Die Hintergründe und Seilschaften hinter NETHERBIRD und "Into The Vast Uncharted" sind so mannigfaltig wie interessant - doch was kann die Musik? Auf den ersten Blick bieten die Schweden ziemlich genau das, was man sich unter dem melodischen Ableger des schwedischen Black Metal so vorstellt. Melancholische Melodien werden flankiert von treibender Doublebass, Leads geben sich die Hand mit Tremolo- und Melodeath-Riffs, die Intensität wechselt zwischen Blast-Ausbrüchen und anmutig schwebenden Midtempo-Plateaus. Der krächzige Gesang strahlt genretypische Kauzigkeit und zugleich die Ruhe und Beharrlichkeit eines geübten Märchenonkels aus. So ist im Grunde mit dem Opener "Saturnine Ancestry" bereits klar, wo die Reise hingeht. Die bekannten Ingredienzen der NETHERBIRDschen Dichtkunst bilden in Summe einen melodiös-schwermütigen, dichten Nebel. Die Schweden verstehen ihr Handwerk, keine Frage. Doch erweist sich der besagte Nebel darüber hinaus als homogen und unnahbar. "Harvest The Stars" und "Mercury Skies" folgen dem Schema ihres Vorgängers und bieten alles in allem wenig Überraschungen oder Abwechslung. So fällt es selbst nach mehreren Durchgängen schwer, aus den grundsätzlich gut gemachten Songs Alleinstellungsmerkmale auszumachen.

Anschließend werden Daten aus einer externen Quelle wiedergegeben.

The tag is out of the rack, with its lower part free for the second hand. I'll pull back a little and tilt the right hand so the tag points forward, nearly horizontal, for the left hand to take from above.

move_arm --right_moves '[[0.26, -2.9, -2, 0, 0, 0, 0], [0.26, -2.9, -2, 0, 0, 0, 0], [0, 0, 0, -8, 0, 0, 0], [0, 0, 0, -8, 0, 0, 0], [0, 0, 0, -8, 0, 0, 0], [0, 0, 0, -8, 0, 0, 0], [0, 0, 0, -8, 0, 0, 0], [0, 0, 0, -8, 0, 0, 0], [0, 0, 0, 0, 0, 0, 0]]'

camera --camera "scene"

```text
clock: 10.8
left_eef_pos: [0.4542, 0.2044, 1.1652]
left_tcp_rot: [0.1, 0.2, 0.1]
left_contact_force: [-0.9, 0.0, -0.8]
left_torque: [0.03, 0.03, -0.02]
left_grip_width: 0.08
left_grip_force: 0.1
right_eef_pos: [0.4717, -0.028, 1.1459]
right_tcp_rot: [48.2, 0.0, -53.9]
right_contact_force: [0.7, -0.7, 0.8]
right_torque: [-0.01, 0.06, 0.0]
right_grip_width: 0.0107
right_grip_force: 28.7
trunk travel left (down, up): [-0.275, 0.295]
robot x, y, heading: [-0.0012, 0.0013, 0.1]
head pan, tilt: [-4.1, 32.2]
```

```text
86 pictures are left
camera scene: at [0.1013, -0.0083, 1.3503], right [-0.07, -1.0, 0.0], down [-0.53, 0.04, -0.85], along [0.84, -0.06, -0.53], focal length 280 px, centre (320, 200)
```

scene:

Was mir dazu fehlt, sind die Extreme, das Bewegen außerhalb der homogenen Masse, die starken Emotionen, die diese Art der Musik erst ausmacht. Der immerhin stimmungsdominierende Black Metal wirkt zahm und entbehrt der infektiösen Aggression, die auf den Hörer überspringt und sich schlussendlich als positiver Energiefluss kanalisiert. Das andere Extrem, die Melancholie, ist über die volle Länge vorhanden, bleibt aber weitgehend hinter ihrem Potenzial zurück und rührt nicht in dem Maße zu Tränen, wie es die Musik aus Melodic Black Kiste vom Grundsatz her kann. In der zweiten Albumhälfte zeichnen sich immerhin nach und nach konkrete Formen sowie Ecken und Kanten ab. "Lunar Pendulum" und das auf der Akustikgitarre eingeleitete "Eventide Evangel" lassen endlich die Emotionsspirale nach oben schnellen. Das Riffing in "The Obsidian White" und "Nexus Of Unlight" durchbricht den Nebel mit Power Chords und Vibrato-Einschüben ("Vibrato" ohne "r"!), es entstehen Dynamik und Charakter. Zumal wird auch der melodische Überbau zusehends besser und findet in "Nexus Of Unlight" seinen Höhepunkt.

NETHERBIRD sind ohne Zweifel eine patente Band und "Into The Vast Uncharted" ein gutes Album - gut, aber leider nicht perfekt und zuweilen etwas beliebig. Die zweite Albumhälfte lässt jedoch erkennen, dass eine weitere positive Entwicklung möglich und nicht unwahrscheinlich ist. Insoweit kann ich die bisherige Review-Entwicklung NETHERBIRDs in unseren Annalen guten Gewissens fortführen und noch einen drauflegen.